C-305/05, Ordre des barreaux francophones and germanophone

>> Obligation on lawyers to inform authorities of indication of money laundering not inconsistent with right to fair trial

Is it consistent with Community law and with the fundamental principles which it guarantees to impose on lawyers, as was provided for by Directive 2001/97 amending Directive 91/308, the obligation to inform the competent authorities of any fact of which they were aware which might be an indication of money laundering?

This question was referred to the Court in the context of actions brought by the Ordre des barreaux francophones et germanophone, the Ordre français des avocats du barreau de Bruxelles, the Ordre des barreaux flamands and by the Ordre néerlandais des avocats du barreau de Bruxelles, seeking the annulment of certain provisions of a Belgian Law transposing Directive 2001/97 into the national legal system.

Article 6(1) of that directive provides that the persons covered by the directive must cooperate fully with the authorities responsible for combating money laundering. They are obliged to inform those authorities, on their own initiative, of any fact which might be indicative of money laundering and by furnishing those authorities, at the request of the latter, with all necessary information, in accordance with the procedures established by the applicable legislation.

However, as regards lawyers, Directive 91/308 delimits the application of those obligations of information and cooperation in two ways.

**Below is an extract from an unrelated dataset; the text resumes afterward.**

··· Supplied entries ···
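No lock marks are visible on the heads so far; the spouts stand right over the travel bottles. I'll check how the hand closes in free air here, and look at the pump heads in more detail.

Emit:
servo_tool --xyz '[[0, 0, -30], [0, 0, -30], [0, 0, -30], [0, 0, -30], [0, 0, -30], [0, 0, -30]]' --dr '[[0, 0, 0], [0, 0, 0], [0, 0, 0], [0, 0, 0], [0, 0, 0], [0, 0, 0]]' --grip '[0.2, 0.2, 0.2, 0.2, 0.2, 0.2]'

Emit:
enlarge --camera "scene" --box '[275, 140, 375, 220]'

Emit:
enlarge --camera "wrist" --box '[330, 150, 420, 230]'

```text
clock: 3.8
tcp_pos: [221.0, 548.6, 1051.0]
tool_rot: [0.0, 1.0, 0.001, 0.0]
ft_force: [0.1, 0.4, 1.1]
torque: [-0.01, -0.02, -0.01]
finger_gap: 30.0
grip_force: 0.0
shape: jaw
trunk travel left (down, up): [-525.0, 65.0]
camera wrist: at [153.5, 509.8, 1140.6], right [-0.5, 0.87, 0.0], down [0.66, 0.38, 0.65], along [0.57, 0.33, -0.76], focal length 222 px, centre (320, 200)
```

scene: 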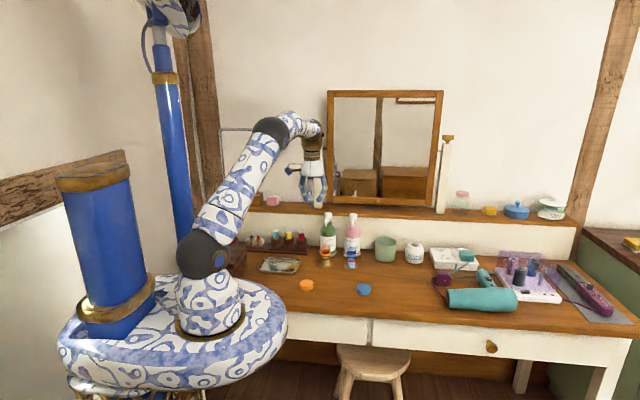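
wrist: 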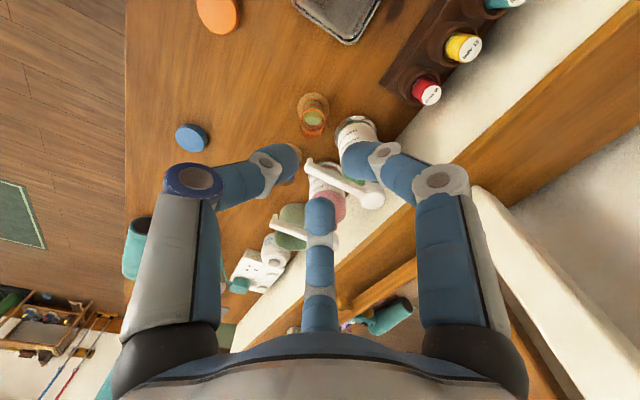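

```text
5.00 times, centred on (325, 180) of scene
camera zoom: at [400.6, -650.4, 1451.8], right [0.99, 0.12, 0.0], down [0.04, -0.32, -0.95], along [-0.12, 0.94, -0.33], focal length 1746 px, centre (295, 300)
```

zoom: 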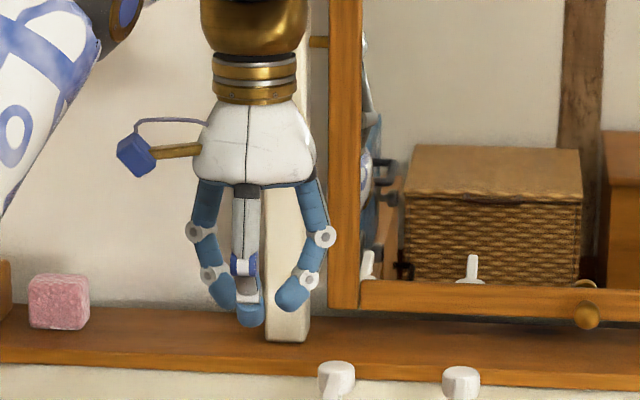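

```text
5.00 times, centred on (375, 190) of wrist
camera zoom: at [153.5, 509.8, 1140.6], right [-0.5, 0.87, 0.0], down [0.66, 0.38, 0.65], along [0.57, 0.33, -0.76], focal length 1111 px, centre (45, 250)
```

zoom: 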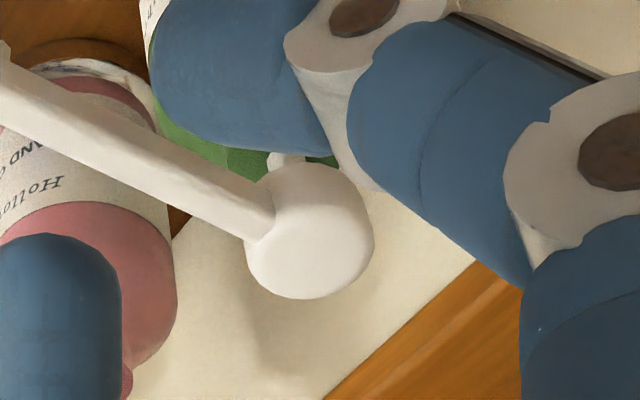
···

First, under Article 2a(5), lawyers are subject to the obligations laid down in that directive – and, in particular, to the obligations of information and cooperation laid down in Article 6(1) thereof – only in so far as they participate, in the ways specified in Article 2a(5), in certain transactions listed exhaustively in that provision.

Secondly, Article 6(3) of the directive provides that the Member States are not obliged to impose the obligations of information and cooperation on lawyers as regards information which they have received from a client in the course of ascertaining the client’s legal position or in the course of performing their task of defending or representing that client in judicial proceedings.

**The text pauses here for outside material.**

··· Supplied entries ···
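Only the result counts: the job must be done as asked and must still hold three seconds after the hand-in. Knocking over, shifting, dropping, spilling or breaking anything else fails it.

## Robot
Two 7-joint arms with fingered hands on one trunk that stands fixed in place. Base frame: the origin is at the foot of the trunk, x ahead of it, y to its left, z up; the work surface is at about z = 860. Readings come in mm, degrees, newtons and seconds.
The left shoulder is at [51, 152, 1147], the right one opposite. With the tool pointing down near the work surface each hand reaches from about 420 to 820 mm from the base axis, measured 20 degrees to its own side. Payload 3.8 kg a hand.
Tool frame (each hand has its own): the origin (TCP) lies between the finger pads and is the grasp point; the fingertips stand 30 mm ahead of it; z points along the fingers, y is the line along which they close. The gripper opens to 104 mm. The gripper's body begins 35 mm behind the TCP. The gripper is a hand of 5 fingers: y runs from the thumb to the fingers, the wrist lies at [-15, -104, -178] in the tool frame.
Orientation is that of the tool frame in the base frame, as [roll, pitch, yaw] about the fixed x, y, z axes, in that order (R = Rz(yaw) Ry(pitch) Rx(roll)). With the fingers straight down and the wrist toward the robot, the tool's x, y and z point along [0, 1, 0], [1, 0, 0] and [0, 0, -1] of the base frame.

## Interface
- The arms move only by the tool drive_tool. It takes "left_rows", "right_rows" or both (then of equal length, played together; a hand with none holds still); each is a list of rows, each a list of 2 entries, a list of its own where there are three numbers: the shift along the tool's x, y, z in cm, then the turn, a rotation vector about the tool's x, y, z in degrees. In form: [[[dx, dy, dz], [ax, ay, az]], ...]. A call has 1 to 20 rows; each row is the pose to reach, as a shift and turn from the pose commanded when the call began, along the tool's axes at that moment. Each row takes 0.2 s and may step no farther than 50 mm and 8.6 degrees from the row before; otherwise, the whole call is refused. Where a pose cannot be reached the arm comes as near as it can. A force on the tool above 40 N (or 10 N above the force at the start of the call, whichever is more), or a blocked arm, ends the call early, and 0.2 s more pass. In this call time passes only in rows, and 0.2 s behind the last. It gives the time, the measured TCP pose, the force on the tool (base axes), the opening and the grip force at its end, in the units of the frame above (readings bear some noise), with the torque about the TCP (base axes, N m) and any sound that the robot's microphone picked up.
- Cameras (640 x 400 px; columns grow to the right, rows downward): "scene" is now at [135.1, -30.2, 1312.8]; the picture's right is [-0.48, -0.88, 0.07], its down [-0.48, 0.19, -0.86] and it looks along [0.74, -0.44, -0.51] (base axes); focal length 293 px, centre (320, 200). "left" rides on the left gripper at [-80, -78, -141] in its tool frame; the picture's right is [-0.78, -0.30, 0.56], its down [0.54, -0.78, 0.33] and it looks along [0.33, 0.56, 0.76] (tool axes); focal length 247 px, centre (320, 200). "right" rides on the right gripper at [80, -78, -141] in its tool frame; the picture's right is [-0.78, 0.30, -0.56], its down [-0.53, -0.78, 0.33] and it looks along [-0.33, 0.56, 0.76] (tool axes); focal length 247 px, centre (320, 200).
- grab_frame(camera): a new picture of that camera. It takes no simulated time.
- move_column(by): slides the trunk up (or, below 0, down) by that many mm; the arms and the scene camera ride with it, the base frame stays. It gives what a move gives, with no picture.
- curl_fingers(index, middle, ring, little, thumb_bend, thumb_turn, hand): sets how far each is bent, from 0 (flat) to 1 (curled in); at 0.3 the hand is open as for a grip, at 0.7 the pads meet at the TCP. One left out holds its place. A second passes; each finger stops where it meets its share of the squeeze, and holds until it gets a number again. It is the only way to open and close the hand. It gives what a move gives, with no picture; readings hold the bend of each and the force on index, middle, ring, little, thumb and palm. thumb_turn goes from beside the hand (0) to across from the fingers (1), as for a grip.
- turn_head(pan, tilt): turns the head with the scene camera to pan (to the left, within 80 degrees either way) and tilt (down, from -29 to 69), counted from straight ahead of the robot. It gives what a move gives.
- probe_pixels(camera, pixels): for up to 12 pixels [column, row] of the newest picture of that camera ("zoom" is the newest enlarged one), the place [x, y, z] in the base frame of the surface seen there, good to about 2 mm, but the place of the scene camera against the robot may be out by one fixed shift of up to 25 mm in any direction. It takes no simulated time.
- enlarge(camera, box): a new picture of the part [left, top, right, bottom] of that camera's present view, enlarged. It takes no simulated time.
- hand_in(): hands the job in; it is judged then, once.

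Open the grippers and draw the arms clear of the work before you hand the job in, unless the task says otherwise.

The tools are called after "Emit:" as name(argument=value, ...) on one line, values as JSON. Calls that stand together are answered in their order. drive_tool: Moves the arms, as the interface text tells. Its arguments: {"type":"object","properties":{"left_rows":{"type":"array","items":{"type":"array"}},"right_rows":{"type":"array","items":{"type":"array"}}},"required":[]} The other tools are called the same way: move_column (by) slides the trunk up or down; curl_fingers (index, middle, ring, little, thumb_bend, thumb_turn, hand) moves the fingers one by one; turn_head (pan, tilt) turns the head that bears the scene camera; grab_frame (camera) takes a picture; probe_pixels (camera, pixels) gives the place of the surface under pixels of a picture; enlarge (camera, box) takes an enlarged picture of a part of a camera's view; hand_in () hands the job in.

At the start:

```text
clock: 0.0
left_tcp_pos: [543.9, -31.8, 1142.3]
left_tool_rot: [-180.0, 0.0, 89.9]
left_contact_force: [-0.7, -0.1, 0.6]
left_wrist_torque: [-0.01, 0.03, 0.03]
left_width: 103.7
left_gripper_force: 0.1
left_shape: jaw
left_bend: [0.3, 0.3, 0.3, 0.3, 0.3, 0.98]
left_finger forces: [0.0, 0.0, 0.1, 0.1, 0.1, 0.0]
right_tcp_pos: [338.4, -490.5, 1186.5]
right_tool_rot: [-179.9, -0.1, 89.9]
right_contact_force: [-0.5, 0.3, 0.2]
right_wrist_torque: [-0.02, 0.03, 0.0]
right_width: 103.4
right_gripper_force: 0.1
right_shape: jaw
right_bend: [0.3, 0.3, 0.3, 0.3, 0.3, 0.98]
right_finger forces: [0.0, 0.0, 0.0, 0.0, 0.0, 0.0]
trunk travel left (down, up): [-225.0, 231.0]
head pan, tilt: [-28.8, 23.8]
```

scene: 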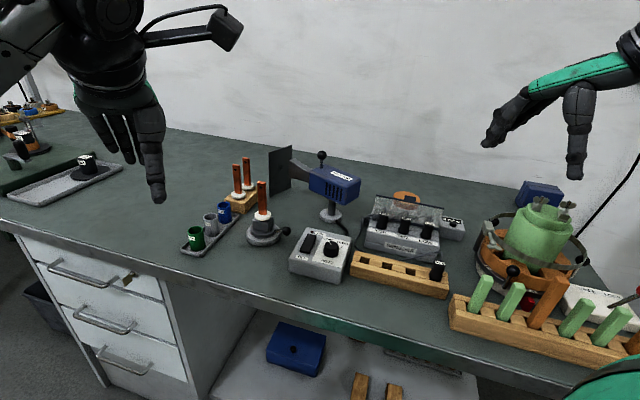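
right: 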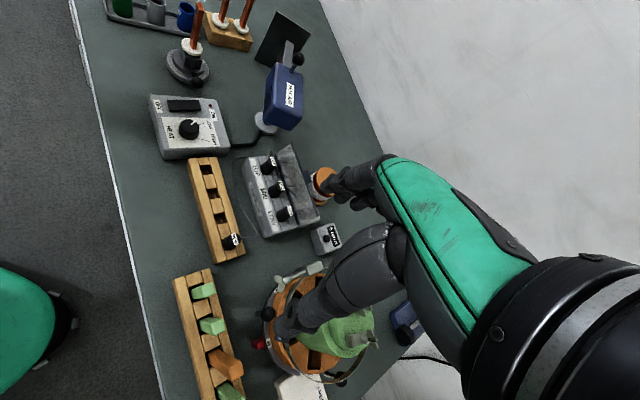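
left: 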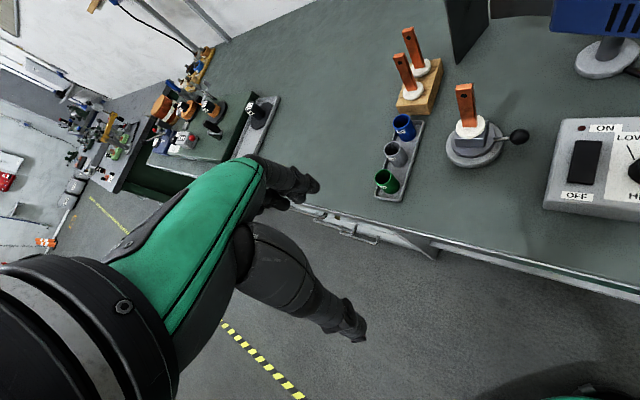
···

The Court stated that Article 6(3) of Directive 91/308 might lend itself to several interpretations, and consequently the precise extent of the obligations of information and cooperation incumbent on lawyers was not entirely unambiguous.

It reiterated that if the wording of secondary Community law was open to more than one interpretation, preference should be given to the interpretation which rendered the provision consistent with the EC Treaty rather than to the interpretation which led to its being incompatible with the Treaty (see
Case 218/82 Commission v Council [1983] and Case C‑135/93 Spain v Commission [1995]).

The Court held that Member States must not only interpret their national law in a manner consistent with Community law but also make sure they did not rely on an interpretation of wording of secondary legislation which would be in conflict with the fundamental rights protected by the Community legal order or with the other general principles of Community law (
Case C‑101/01 Lindqvist [2003]).

According to the Court, lawyers would be unable to carry out satisfactorily their task of advising, defending and representing their clients, who would in consequence be deprived of the rights conferred on them by Article 6 of the ECHR, if lawyers were obliged, in the context of judicial proceedings or the preparation for such proceedings, to cooperate with the authorities by passing them information obtained in the course of related legal consultations.

The Court held that the requirements implied by the right to a fair trial presupposed, by definition, a link with judicial proceedings. In view of the fact that the second subparagraph of Article 6(3) of Directive 91/308 exempted lawyers, where their activities were characterised by such a link, from the obligations of information and cooperation laid down in Article 6(1) of the directive, those requirements were respected.

The Court thus concluded that the obligations of information and of cooperation with the authorities responsible for combating money laundering, account being taken of the aforementioned limitations, did not infringe the right to a fair trial as guaranteed by Article 6 of the ECHR and Article 6(2) EU.